La Corte d’appello di Roma ha condannato l’Asl Roma 3 a risarcire un’infermiera con 78mila euro per il danno da demansionamento subito negli anni. Stando a quanto emerso durante il processo, la donna è stata onfatti assegnata a mansioni inferiori proprie degli operatori socio-sanitari (oss).
Una battaglia vinta dal sindacato Nursind, che esprime soddisfazione attraverso le parole del segretario territoriale Stefano Barone: “È banale dire che avevamo ragione. Nursind denuncia da tempo la grave situazione di demansionamento che la categoria vive, soprattutto nella nostra Regione”.
La Corte d’Appello di Roma ha motivato la sua decisione riconoscendo che l’infermiera, dotata di una laurea e quindi di competenze specialistiche di alto livello, avrebbe dovuto essere impiegata in attività corrispondenti al suo status di professionista intellettuale.
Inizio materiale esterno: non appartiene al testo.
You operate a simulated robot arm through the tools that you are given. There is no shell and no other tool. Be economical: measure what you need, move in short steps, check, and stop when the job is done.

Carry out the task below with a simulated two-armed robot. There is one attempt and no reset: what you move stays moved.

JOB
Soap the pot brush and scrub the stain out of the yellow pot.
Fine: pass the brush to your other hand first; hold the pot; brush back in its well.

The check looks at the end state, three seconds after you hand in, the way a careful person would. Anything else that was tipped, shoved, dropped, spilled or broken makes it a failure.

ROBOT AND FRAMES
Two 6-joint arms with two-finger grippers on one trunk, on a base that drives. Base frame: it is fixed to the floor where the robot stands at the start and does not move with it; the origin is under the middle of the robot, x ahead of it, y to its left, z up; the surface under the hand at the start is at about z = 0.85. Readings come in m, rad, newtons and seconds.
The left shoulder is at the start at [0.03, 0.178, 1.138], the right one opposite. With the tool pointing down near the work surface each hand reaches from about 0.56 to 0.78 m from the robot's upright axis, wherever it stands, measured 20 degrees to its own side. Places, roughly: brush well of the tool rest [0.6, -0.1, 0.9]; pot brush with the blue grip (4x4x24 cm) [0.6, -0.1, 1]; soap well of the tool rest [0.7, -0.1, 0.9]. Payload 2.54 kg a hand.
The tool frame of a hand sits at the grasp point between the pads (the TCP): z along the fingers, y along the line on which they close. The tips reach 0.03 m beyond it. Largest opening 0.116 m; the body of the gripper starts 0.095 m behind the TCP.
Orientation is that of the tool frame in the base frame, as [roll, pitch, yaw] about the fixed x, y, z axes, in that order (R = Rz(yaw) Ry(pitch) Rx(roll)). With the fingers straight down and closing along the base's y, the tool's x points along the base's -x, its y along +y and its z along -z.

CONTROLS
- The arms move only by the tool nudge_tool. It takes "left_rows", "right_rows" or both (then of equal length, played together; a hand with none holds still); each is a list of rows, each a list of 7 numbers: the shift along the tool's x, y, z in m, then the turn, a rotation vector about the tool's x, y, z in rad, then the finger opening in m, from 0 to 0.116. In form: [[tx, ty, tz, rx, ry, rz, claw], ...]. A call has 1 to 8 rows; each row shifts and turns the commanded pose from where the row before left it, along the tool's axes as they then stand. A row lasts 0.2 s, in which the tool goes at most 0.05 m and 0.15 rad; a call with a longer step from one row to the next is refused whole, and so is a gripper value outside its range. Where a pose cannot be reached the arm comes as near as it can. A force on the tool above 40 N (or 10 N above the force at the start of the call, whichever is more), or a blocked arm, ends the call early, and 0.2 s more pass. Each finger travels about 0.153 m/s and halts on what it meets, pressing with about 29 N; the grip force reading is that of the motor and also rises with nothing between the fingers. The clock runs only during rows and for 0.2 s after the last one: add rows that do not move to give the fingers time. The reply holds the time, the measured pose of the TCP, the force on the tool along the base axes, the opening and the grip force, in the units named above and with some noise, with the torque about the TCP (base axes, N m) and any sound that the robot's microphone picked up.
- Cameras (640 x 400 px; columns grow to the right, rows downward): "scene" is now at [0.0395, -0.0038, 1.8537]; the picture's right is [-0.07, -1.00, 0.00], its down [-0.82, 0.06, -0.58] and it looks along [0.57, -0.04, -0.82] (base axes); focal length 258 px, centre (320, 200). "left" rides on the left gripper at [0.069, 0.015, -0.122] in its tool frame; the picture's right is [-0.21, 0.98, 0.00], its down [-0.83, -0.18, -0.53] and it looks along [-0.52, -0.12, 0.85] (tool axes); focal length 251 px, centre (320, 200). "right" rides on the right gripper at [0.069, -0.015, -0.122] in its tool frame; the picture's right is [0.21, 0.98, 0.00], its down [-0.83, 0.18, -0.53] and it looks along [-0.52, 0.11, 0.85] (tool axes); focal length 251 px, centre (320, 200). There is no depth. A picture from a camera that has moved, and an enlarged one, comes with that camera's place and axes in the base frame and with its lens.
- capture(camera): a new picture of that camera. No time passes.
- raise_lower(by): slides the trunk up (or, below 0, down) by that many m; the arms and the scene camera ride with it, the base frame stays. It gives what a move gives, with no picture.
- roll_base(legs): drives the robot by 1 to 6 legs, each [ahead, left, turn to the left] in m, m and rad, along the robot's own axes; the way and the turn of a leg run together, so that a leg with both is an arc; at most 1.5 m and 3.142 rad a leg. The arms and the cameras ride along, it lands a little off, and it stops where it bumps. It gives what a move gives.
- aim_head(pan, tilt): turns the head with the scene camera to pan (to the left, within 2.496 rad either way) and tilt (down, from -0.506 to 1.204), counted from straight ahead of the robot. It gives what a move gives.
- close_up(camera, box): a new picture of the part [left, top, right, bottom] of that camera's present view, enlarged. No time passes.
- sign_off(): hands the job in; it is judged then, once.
Ha inoltre ricordato che il ruolo dell’infermiere comprende non solo la coordinazione del personale addetto alle unità operative semplici e la predisposizione dei piani di lavoro, ma anche la collaborazione nell’attività didattica e l’esercizio di funzioni di tutoraggio. Al contrario, l’infermiera è stata costretta a svolgere “attività attinenti all’assistenza diretta alla persona e all’aiuto domestico alberghiero”. Un chiaro caso di demansionamento, insomma.
“Invito tutti a far sì che i propri diritti siano rispettati, senza mai dare per scontato che non si possa cambiare il sistema”, ha esortato Barone, ribadendo la necessità di perseverare nella difesa della dignità professionale degli infermieri: “Solo la tenacia e la convinzione che gli Infermieri devono essere rispettati ci può far ottenere grandi risultati”.